Mail to Kosel Tripled in Past Year

YERUSHALAYIM
Mispalleim at the Kosel a few days ago. (Yonatan Sindel/Flash90)

Mail addressed to Hashem at the Kosel tripled over the past year, the Israeli postal service said on Tuesday.

The reason for the increase is not known for sure, but Globes suggested “it is probably due to the distress caused by the Covid pandemic combined with the fact that overseas tourists have not been able to enter Israel and personally place their notes between the cracks of the walls,” the traditional way.

Israel Postal CEO Danny Goldstein brought a fresh batch of hundreds of prayer notes to Rabbi of the Kosel Rabbi Shmuel Rabinovitch on Tuesday, which were inserted in the Kosel ahead of Rosh Hashana.

The twice-annual practice of removing kvitlach (prayer notes) inserted into the crevices of the Kosel was carried out last Wednesday. The same procedure was performed before Pesach.

Besides, mail-ins and in-person written notes put in the Kosel, every month, an average of 3,500 notes are sent via the Western Wall Heritage Foundation’s website. The Foundation says it has delivered a total of 804,636 notes to date.

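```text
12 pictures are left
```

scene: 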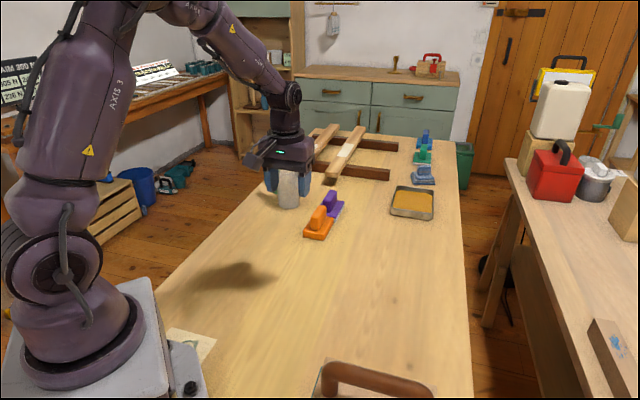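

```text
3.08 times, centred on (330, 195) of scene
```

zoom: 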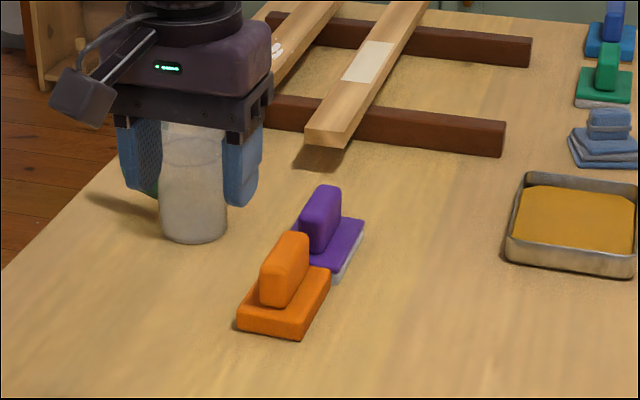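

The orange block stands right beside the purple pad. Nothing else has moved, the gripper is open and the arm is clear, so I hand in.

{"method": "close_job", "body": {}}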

Just since the outbreak of the corona pandemic last year, over 100,000 notes have been sent from all around the world, including: the United States, England, Japan, Ecuador, Brazil, Peru, Czechia, Russia, Germany, and even some from Jordan and the UAE, the Foundation said.

That figure apparently does not include all those which are placed in the Kosel by mispallelim in person. The Postal Service did not specify the mail-in number for the year.